**Text segment:**
**********

Like a lot of people, I’ve occasionally been guilty of tweeting in haste and repenting at leisure.  When I say repent, I mean: feel slightly embarrassed that I’ve sent a tweet marred by a spelling mistake or containing a faulty link. Titchy, minor stuff.  We’ve all done it. Email to the wrong person, over-hasty tweet, Facebook update which looks rubbish seen on the screen a few minutes later. But ending up behind bars for a tweet is a whole different matter. It’s what’s happened to Nasser Abul in Kuwait. Tweeting as @NasserAbuL, 26-year-old online activist Nasser was arrested on 7 June by Kuwait’s State Security Police for supposedly insulting the Bahraini and Saudi Arabian ruling families in his comments supportive of protestors in Bahrain and elsewhere in the Middle East.   As of 7 June, Nasser had been a very active user of Twitter, with 6,848 tweets under his belt and 3,300 followers. On this date, 7 June, he fired off 15 tweets and had numerous other voices in his timeline. Then … nothing. Silence. It’s strangely ominous to see how his Twitter output is stopped dead in its tracks. Even more worryingly, it seems he may have been tortured in police detention. He’s subsequently been brought before the General Prosecution office on state security charges including “damaging the country’s interests” and “severing a political relationship with brotherly countries”. Nuts and sledgehammers come to mind … As Mona Kareem suggests, this drastic and apparently unprecedented Kuwaiti reaction may have something to do with an attempt to silence a strident Shia voice in a majority Sunni country. Whatever the reason, it’s a sinister development and Amnesty has declared Nasser a prisoner of conscience who should be released immediately (support the campaign here). I expect I’ll tweet this post later and maybe I’ll foul it up. Minor embarrassment may ensue. I may even tweet some things that people disagree with and even greatly dislike (have you read my stuff on music?). But I don’t expect to be arrested for tweeting about politics or democracy protests. Do you?

**********

**Problems to work on:**
(1) I need the text segment again, verbatim and complete.
(2) Write out, exactly as given, every line from the one holding "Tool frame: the" to the one holding "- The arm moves", including both.

**Data:**
**********

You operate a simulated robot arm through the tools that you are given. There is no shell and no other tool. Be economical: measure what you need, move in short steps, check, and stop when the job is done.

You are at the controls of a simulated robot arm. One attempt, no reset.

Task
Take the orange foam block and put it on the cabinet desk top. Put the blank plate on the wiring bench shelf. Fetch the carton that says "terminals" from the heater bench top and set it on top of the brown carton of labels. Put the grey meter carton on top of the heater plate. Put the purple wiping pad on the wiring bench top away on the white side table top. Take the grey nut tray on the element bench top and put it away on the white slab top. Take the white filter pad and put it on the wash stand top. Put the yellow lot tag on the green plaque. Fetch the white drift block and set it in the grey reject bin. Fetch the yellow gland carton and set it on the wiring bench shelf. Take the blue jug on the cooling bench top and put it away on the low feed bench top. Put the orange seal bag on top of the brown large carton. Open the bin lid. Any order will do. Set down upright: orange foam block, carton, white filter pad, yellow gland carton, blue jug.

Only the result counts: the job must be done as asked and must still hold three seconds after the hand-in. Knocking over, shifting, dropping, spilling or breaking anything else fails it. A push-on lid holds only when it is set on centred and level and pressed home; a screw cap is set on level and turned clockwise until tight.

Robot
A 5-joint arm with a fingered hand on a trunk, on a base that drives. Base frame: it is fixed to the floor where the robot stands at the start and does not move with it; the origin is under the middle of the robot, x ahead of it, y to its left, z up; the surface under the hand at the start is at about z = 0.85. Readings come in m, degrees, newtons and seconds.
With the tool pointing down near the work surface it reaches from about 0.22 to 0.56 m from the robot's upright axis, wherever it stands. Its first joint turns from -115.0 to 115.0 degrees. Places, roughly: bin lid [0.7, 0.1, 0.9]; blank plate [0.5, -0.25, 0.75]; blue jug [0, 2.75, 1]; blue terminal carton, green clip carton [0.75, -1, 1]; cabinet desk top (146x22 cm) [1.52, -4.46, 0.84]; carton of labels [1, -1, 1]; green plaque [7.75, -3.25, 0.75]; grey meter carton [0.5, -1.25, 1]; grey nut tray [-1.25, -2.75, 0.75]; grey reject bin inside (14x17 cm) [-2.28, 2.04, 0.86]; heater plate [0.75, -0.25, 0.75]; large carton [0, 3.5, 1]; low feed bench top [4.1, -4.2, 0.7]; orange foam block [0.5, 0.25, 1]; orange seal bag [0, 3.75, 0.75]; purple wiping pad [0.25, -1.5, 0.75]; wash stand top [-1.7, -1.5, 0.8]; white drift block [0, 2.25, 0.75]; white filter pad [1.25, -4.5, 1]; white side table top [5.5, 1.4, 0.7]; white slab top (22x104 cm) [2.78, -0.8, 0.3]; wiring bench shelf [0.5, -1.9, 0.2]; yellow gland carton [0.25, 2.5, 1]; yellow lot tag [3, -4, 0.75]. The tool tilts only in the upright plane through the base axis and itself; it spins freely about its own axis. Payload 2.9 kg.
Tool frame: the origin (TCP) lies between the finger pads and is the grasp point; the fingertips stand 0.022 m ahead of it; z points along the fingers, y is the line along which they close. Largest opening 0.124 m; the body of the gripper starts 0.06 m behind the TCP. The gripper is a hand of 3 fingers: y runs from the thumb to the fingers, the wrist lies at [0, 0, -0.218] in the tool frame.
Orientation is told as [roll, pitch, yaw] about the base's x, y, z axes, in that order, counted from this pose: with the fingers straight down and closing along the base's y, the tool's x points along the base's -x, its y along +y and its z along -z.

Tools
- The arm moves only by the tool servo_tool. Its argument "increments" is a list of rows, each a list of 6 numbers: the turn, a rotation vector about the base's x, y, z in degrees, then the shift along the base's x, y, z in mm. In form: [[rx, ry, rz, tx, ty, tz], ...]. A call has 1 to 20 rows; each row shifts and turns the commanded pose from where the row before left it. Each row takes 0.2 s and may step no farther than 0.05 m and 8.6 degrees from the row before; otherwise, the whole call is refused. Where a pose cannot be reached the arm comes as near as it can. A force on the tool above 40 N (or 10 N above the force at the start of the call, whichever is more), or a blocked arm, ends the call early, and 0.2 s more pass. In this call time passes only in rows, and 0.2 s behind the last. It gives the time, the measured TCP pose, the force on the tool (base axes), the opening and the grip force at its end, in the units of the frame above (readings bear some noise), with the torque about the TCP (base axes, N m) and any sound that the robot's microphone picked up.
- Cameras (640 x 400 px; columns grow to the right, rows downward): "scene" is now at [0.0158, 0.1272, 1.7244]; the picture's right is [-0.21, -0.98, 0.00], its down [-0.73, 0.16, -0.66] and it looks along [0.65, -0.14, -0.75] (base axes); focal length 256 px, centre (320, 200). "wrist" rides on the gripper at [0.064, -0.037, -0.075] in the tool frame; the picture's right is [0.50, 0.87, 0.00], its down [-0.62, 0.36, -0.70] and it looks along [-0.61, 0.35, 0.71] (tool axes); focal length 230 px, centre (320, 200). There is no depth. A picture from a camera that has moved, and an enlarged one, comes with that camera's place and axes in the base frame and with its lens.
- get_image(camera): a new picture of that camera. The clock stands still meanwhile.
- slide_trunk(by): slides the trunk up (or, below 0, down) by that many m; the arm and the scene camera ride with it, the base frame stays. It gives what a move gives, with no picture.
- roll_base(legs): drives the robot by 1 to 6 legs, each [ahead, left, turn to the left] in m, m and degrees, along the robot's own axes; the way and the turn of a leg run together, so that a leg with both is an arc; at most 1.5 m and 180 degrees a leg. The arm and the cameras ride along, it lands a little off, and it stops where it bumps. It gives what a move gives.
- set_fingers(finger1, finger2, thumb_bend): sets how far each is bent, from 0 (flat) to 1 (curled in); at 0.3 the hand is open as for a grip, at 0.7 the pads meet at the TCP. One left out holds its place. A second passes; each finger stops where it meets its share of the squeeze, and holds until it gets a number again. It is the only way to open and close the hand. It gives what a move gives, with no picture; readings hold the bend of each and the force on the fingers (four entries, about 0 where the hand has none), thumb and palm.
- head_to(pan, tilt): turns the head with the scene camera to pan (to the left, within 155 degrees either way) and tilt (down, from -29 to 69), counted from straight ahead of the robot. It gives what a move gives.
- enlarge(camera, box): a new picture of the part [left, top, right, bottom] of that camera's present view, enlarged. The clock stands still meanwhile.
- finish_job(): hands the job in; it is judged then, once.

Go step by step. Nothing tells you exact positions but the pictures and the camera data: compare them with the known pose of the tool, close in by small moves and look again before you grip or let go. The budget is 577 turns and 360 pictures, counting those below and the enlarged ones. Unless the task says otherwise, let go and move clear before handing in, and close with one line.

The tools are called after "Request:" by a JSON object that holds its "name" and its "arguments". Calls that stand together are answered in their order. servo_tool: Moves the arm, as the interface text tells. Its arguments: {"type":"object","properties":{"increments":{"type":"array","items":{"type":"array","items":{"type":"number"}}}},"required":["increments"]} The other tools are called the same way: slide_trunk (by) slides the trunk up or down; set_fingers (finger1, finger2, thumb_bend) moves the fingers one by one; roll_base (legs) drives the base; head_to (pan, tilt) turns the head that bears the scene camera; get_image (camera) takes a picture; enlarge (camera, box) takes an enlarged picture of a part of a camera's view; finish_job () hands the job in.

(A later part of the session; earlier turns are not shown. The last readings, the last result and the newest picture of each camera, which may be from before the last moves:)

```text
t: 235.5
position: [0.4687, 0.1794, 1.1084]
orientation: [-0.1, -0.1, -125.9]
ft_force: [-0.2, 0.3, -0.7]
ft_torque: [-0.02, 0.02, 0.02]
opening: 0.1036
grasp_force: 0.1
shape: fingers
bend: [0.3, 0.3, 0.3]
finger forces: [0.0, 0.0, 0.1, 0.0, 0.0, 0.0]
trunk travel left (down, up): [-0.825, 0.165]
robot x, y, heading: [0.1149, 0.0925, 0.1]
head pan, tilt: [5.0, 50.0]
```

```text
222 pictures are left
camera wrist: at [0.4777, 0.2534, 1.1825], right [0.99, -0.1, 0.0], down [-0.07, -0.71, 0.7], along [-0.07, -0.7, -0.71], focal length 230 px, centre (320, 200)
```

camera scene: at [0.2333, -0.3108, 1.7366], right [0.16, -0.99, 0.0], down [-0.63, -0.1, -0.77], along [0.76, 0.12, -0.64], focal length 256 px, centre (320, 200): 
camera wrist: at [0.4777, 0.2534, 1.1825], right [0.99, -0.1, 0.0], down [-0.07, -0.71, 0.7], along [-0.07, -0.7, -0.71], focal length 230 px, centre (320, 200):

**********

**Answers per task:**
(1)
Like a lot of people, I’ve occasionally been guilty of tweeting in haste and repenting at leisure.  When I say repent, I mean: feel slightly embarrassed that I’ve sent a tweet marred by a spelling mistake or containing a faulty link. Titchy, minor stuff.  We’ve all done it. Email to the wrong person, over-hasty tweet, Facebook update which looks rubbish seen on the screen a few minutes later. But ending up behind bars for a tweet is a whole different matter. It’s what’s happened to Nasser Abul in Kuwait. Tweeting as @NasserAbuL, 26-year-old online activist Nasser was arrested on 7 June by Kuwait’s State Security Police for supposedly insulting the Bahraini and Saudi Arabian ruling families in his comments supportive of protestors in Bahrain and elsewhere in the Middle East.   As of 7 June, Nasser had been a very active user of Twitter, with 6,848 tweets under his belt and 3,300 followers. On this date, 7 June, he fired off 15 tweets and had numerous other voices in his timeline. Then … nothing. Silence. It’s strangely ominous to see how his Twitter output is stopped dead in its tracks. Even more worryingly, it seems he may have been tortured in police detention. He’s subsequently been brought before the General Prosecution office on state security charges including “damaging the country’s interests” and “severing a political relationship with brotherly countries”. Nuts and sledgehammers come to mind … As Mona Kareem suggests, this drastic and apparently unprecedented Kuwaiti reaction may have something to do with an attempt to silence a strident Shia voice in a majority Sunni country. Whatever the reason, it’s a sinister development and Amnesty has declared Nasser a prisoner of conscience who should be released immediately (support the campaign here). I expect I’ll tweet this post later and maybe I’ll foul it up. Minor embarrassment may ensue. I may even tweet some things that people disagree with and even greatly dislike (have you read my stuff on music?). But I don’t expect to be arrested for tweeting about politics or democracy protests. Do you?

(2)
Tool frame: the origin (TCP) lies between the finger pads and is the grasp point; the fingertips stand 0.022 m ahead of it; z points along the fingers, y is the line along which they close. Largest opening 0.124 m; the body of the gripper starts 0.06 m behind the TCP. The gripper is a hand of 3 fingers: y runs from the thumb to the fingers, the wrist lies at [0, 0, -0.218] in the tool frame.
Orientation is told as [roll, pitch, yaw] about the base's x, y, z axes, in that order, counted from this pose: with the fingers straight down and closing along the base's y, the tool's x points along the base's -x, its y along +y and its z along -z.

Tools
- The arm moves only by the tool servo_tool. Its argument "increments" is a list of rows, each a list of 6 numbers: the turn, a rotation vector about the base's x, y, z in degrees, then the shift along the base's x, y, z in mm. In form: [[rx, ry, rz, tx, ty, tz], ...]. A call has 1 to 20 rows; each row shifts and turns the commanded pose from where the row before left it. Each row takes 0.2 s and may step no farther than 0.05 m and 8.6 degrees from the row before; otherwise, the whole call is refused. Where a pose cannot be reached the arm comes as near as it can. A force on the tool above 40 N (or 10 N above the force at the start of the call, whichever is more), or a blocked arm, ends the call early, and 0.2 s more pass. In this call time passes only in rows, and 0.2 s behind the last. It gives the time, the measured TCP pose, the force on the tool (base axes), the opening and the grip force at its end, in the units of the frame above (readings bear some noise), with the torque about the TCP (base axes, N m) and any sound that the robot's microphone picked up.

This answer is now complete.